### LISTED ENTRIES
— Begin —
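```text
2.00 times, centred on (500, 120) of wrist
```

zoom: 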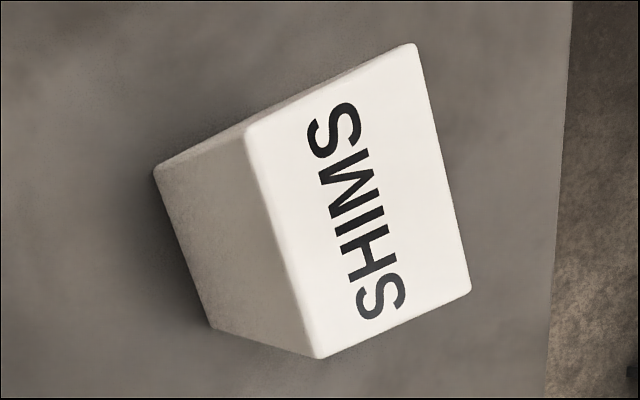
— End —
— Begin —
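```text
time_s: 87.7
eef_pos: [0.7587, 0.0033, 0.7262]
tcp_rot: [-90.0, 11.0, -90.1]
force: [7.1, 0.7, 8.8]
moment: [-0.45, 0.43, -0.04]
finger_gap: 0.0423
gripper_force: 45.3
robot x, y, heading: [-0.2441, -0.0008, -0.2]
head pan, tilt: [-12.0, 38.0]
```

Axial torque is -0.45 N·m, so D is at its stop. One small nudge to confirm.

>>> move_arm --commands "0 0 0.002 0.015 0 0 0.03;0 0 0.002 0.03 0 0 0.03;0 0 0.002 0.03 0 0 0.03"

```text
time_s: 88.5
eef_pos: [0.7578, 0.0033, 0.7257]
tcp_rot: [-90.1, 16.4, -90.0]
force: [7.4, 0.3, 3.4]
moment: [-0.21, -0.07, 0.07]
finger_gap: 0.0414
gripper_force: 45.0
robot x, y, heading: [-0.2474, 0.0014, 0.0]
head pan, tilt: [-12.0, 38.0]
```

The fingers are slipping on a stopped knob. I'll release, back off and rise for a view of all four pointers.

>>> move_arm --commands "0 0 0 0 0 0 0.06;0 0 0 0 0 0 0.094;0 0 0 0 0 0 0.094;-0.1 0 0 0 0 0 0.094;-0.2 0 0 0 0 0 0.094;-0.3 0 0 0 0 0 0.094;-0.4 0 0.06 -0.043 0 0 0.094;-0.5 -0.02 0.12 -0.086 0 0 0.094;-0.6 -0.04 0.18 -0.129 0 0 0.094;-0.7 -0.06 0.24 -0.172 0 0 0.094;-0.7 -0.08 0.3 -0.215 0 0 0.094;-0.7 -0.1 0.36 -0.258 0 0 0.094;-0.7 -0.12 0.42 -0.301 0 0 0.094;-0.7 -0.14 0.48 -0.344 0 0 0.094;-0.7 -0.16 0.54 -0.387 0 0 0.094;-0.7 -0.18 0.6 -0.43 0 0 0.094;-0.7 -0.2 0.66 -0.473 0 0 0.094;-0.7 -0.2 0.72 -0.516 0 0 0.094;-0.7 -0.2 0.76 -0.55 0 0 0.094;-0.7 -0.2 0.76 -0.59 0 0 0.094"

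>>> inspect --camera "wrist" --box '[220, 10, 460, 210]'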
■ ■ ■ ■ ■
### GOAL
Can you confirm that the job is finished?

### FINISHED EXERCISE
— End —
From the listing above, collect every line that mentions the word "heading".

### FINISHED EXERCISE
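robot x, y, heading: [-0.2441, -0.0008, -0.2]
robot x, y, heading: [-0.2474, 0.0014, 0.0]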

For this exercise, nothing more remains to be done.